» Short task
Extract from the extract provided the words running from "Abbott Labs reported" to "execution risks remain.".

Begin Records provided

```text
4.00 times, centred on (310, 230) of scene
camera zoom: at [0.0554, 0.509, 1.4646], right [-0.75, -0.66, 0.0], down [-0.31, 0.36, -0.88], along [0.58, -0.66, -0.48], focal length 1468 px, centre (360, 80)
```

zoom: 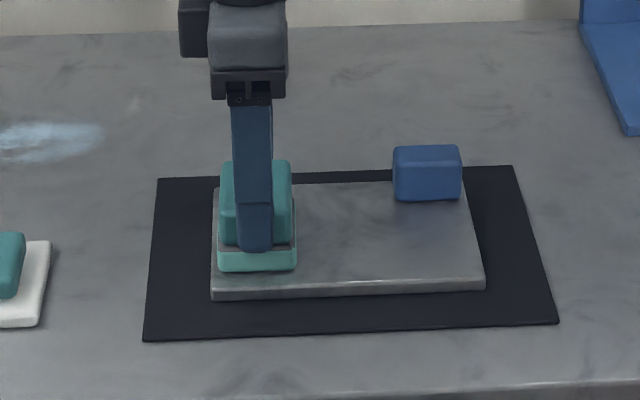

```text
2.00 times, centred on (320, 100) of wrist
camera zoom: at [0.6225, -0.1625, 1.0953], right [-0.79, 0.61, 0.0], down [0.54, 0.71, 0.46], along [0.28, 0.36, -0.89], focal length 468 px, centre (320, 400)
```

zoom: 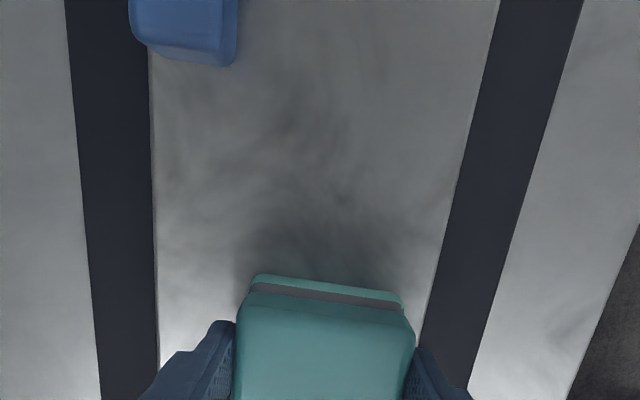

End Records provided
Begin Records provided

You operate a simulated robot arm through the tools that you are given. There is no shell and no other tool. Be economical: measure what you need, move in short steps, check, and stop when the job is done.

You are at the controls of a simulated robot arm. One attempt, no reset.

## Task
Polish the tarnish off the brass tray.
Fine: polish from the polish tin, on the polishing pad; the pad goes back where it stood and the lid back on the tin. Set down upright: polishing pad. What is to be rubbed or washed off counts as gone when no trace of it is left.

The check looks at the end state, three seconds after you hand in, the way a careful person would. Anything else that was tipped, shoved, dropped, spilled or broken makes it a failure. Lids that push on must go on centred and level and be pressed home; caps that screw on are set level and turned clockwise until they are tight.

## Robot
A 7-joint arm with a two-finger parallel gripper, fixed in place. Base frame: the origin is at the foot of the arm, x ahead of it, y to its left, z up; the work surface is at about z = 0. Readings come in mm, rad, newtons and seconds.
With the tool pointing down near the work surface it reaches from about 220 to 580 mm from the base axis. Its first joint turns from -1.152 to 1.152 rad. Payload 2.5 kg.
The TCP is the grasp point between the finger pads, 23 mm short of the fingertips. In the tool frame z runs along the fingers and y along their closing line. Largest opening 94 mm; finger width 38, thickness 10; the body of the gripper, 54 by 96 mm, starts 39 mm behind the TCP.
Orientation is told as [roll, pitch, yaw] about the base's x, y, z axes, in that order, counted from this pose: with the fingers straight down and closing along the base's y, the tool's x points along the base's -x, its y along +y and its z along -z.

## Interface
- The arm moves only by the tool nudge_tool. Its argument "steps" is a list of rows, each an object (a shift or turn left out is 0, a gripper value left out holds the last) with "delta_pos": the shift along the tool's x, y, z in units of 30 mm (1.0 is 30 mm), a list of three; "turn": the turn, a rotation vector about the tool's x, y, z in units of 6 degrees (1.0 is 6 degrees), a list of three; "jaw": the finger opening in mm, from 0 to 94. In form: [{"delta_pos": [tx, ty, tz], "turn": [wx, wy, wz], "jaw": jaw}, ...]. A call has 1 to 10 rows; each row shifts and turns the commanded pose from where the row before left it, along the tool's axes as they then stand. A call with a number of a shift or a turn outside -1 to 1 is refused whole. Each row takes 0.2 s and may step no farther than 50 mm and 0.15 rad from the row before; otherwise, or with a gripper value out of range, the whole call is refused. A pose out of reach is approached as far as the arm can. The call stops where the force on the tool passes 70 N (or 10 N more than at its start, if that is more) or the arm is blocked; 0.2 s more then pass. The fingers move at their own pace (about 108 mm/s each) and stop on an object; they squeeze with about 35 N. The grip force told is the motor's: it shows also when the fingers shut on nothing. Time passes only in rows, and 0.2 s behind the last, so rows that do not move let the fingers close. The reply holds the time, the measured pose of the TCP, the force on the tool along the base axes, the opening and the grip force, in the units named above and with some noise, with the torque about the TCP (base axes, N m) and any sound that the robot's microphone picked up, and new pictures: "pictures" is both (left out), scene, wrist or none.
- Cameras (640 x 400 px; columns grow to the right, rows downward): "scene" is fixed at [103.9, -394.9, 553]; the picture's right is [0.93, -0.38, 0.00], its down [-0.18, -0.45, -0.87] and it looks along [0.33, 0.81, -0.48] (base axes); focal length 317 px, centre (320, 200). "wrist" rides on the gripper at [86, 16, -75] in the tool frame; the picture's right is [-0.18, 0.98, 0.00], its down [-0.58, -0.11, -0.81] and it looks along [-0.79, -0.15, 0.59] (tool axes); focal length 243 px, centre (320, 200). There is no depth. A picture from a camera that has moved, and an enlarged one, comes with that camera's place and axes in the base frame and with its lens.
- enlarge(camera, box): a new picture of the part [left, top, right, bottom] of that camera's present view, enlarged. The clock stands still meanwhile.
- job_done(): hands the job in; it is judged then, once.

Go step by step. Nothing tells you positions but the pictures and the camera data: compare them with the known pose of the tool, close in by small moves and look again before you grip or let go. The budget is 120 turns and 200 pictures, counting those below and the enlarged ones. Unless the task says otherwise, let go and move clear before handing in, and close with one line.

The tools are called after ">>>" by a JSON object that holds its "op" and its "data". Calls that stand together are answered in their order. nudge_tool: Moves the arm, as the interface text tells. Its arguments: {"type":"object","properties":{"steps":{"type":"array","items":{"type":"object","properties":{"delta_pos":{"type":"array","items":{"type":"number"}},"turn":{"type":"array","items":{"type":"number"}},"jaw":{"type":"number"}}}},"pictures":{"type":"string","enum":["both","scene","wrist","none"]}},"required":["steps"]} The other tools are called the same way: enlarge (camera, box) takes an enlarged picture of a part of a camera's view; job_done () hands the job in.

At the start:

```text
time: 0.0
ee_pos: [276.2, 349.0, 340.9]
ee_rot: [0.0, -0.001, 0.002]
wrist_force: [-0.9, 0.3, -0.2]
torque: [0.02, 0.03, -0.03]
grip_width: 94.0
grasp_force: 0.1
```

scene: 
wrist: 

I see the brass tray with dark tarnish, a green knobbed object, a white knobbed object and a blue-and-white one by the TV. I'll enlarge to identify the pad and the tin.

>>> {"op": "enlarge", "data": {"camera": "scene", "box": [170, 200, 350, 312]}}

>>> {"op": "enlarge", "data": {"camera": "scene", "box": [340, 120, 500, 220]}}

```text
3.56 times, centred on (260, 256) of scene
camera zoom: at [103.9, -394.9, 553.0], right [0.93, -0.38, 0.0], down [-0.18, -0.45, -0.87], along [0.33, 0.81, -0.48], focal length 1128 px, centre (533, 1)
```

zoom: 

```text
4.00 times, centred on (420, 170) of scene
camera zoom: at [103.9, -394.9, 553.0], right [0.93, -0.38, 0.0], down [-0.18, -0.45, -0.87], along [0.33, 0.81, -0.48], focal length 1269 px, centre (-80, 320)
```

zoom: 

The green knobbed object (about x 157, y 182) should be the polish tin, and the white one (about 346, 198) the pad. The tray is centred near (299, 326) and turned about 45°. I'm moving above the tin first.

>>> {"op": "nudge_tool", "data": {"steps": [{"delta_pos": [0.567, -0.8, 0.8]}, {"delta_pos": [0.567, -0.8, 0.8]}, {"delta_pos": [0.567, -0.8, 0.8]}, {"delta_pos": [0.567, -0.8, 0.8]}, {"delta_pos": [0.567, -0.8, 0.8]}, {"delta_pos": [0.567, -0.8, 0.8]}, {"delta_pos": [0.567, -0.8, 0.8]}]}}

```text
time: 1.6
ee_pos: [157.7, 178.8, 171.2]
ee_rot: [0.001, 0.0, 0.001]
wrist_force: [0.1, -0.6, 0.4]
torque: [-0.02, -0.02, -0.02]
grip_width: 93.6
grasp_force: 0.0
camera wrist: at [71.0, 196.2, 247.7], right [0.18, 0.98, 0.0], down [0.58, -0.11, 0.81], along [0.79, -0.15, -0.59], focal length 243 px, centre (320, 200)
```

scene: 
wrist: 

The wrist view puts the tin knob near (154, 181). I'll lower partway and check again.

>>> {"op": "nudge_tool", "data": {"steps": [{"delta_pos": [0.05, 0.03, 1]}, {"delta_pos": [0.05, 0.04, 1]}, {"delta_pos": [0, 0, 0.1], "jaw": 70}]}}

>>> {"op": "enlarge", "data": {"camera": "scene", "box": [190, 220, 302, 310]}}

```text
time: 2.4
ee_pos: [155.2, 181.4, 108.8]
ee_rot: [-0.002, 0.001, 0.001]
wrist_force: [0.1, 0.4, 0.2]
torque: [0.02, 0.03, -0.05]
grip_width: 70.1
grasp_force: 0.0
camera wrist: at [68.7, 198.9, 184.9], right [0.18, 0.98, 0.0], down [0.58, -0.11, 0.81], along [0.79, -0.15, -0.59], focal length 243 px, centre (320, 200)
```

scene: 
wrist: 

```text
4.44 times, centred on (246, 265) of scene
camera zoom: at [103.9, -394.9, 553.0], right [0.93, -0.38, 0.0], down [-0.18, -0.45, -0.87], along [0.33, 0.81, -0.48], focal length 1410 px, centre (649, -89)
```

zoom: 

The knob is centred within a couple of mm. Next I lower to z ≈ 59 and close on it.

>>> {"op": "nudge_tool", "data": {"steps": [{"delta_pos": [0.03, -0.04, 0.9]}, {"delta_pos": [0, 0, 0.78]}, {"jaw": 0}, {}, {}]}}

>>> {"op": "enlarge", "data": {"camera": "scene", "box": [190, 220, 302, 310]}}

End Records provided
Begin Records provided

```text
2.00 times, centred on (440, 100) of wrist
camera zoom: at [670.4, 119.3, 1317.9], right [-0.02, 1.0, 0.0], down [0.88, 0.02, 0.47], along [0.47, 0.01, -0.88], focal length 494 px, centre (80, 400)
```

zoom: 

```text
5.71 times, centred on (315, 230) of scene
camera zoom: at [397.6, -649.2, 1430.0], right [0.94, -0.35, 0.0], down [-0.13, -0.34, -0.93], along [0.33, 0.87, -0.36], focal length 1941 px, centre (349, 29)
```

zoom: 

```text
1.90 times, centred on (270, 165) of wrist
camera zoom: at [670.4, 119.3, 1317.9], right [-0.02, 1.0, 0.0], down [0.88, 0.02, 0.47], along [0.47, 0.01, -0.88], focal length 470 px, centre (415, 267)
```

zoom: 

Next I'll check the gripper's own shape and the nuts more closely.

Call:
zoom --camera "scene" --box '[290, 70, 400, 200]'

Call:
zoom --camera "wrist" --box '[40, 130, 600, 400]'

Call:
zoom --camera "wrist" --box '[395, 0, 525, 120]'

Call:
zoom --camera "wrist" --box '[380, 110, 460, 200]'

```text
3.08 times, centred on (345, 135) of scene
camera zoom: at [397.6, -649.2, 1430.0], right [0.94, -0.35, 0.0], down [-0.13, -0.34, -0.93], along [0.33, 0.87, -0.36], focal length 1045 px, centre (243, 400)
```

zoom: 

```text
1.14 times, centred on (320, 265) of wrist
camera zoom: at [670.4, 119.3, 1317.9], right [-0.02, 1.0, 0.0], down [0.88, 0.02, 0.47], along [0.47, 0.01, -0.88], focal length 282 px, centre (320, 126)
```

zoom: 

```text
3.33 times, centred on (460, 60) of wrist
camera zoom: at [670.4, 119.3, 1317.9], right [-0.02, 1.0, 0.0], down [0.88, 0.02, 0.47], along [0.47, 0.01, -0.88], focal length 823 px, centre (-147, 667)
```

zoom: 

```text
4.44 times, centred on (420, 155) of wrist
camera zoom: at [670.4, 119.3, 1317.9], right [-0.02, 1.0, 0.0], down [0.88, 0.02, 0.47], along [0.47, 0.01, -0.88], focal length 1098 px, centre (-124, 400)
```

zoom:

End Records provided
Begin Extract provided

Abbott Labs reported Q1 2026 adjusted EPS of $1.15, matching consensus, on revenue of $11.16 billion versus $11.0 billion expected, but shares fell 4.69% pre-market on concerns tied to Exact Sciences integration and a weaker respiratory season. The company raised clarity on guidance, with Q2 EPS of $1.25-$1.31 and FY 2026 comparable sales growth of 6.5%-7.5%, while absorbing a $0.20 EPS dilution from Exact Sciences. Management also flagged a rebound in CGM growth, continued China VBP recovery, and stable dividend support, but near-term execution risks remain.

Analysis

The market is pricing ABT as if this is a clean miss, but the real issue is timing mismatch: the earnings print was fine, yet the guidance reset exposed how much of 2026 is being asked to absorb acquisition dilution, respiratory normalization, and uneven diagnostics cadence all at once. That creates a near-term multiple overhang because investors will anchor on the lowered EPS path, not the long-duration revenue optionality from Exact Sciences and CGM. In other words, this is less about fundamental deterioration than about the street having to re-rate a more complex earnings bridge. The second-order effect is that ABT is quietly becoming a cleaner “portfolio quality” trade: pharma and medtech are doing the heavy lifting while diagnostics and nutrition are the recovery legs. That usually helps once confidence returns, because the downside becomes more self-contained than the headline diversified model suggests. But it also means the stock will likely remain hostage to execution credibility in the next 1-2 quarters; any slippage in core lab or CGM would force investors to question whether the growth reacceleration thesis is real or just pushed out. Competitive dynamics look favorable for EXAS and for large-cap diabetes/medtech peers if ABT’s integration consumes management bandwidth, but that pressure should be temporary. The bigger contrarian point is that the pre-market drawdown may be overdone if you believe the company’s own sequencing: Q2 should show cleaner CGM comping, FX tailwind remains a modest help, and the Exact Sciences asset should contribute more visibly once the market stops treating it as dilution-only. The setup is a classic multiple compression / earnings durability mismatch, and those tend to mean-revert over months, not days.

End Extract provided

» Task response
Abbott Labs reported Q1 2026 adjusted EPS of $1.15, matching consensus, on revenue of $11.16 billion versus $11.0 billion expected, but shares fell 4.69% pre-market on concerns tied to Exact Sciences integration and a weaker respiratory season. The company raised clarity on guidance, with Q2 EPS of $1.25-$1.31 and FY 2026 comparable sales growth of 6.5%-7.5%, while absorbing a $0.20 EPS dilution from Exact Sciences. Management also flagged a rebound in CGM growth, continued China VBP recovery, and stable dividend support, but near-term execution risks remain.